** Begin **

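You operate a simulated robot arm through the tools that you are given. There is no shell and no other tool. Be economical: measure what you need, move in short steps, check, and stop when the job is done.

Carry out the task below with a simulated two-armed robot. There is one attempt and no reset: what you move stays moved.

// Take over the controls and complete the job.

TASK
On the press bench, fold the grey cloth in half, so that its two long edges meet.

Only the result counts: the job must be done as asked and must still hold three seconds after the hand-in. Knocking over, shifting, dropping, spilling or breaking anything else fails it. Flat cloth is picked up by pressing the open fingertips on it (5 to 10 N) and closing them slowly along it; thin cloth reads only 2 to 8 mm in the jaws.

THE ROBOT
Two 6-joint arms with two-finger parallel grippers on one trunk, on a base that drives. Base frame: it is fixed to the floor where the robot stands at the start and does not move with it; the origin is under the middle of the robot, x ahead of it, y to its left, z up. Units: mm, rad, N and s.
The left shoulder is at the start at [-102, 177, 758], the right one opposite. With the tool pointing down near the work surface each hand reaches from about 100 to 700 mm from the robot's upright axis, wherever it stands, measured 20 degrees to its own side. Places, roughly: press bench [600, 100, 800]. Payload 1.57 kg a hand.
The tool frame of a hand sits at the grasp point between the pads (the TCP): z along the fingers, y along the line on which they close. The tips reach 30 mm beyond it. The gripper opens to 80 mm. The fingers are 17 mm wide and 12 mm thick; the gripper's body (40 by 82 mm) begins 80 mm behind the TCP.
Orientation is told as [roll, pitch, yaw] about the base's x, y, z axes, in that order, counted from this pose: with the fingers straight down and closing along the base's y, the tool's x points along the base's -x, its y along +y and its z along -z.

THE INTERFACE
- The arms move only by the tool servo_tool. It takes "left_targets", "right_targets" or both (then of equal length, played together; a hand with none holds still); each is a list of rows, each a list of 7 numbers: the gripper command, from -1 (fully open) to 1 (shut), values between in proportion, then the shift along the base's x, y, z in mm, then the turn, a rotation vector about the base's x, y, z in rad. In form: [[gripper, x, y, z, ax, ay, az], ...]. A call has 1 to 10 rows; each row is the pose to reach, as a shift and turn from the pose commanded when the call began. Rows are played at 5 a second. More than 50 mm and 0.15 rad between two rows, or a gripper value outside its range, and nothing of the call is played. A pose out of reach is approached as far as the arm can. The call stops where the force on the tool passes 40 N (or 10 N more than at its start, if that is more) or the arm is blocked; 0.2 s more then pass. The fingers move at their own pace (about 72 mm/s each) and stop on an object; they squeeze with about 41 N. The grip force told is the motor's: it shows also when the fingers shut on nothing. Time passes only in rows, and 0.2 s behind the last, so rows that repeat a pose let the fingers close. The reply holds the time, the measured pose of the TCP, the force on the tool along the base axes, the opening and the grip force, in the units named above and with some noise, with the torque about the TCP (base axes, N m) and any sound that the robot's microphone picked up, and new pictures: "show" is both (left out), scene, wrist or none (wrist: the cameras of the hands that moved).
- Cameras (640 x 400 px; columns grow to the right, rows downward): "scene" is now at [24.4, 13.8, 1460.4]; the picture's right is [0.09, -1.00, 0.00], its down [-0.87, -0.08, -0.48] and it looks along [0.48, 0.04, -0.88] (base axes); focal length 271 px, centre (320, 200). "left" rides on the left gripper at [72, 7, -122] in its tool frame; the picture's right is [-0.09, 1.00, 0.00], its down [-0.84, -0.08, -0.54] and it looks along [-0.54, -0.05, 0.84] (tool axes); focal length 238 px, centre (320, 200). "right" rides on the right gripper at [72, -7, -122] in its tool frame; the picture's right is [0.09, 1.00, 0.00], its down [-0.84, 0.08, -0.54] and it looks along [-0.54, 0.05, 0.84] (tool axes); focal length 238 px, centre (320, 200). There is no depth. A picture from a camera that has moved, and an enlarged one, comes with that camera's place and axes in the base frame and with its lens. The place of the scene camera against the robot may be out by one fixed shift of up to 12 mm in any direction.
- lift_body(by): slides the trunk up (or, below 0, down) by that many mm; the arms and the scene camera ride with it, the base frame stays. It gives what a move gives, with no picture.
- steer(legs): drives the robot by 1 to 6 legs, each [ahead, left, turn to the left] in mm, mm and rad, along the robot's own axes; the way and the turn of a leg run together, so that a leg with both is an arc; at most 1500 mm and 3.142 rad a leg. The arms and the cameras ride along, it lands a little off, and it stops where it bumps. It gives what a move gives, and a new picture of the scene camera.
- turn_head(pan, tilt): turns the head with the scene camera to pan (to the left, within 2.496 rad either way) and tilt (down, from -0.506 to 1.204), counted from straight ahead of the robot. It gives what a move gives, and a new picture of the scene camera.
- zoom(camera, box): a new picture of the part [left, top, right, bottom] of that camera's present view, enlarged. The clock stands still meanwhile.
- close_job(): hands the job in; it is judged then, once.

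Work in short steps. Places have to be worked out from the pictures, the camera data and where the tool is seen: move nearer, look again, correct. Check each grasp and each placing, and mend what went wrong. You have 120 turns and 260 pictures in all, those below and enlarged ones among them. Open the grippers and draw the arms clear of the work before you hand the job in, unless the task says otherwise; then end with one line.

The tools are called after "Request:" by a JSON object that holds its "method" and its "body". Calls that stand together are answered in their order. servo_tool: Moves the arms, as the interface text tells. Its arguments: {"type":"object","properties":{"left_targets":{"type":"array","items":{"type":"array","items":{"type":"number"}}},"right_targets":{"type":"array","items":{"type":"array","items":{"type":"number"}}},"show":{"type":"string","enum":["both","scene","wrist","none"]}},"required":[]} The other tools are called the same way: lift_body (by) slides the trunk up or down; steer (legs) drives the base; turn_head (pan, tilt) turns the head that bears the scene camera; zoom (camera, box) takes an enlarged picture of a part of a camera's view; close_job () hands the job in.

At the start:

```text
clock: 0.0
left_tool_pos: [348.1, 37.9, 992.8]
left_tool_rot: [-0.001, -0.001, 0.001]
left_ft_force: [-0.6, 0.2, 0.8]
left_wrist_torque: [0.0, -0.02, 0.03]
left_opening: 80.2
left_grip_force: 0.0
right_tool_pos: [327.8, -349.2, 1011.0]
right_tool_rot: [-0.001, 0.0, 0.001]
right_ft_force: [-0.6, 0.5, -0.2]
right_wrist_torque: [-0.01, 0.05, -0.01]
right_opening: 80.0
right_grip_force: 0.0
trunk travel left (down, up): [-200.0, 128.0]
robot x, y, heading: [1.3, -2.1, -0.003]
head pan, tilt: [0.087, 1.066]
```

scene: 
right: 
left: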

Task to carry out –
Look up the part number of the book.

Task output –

** End **

Task to carry out –
State the number of lines in the data that include the string "cloth", and add nothing else.

Task output –
2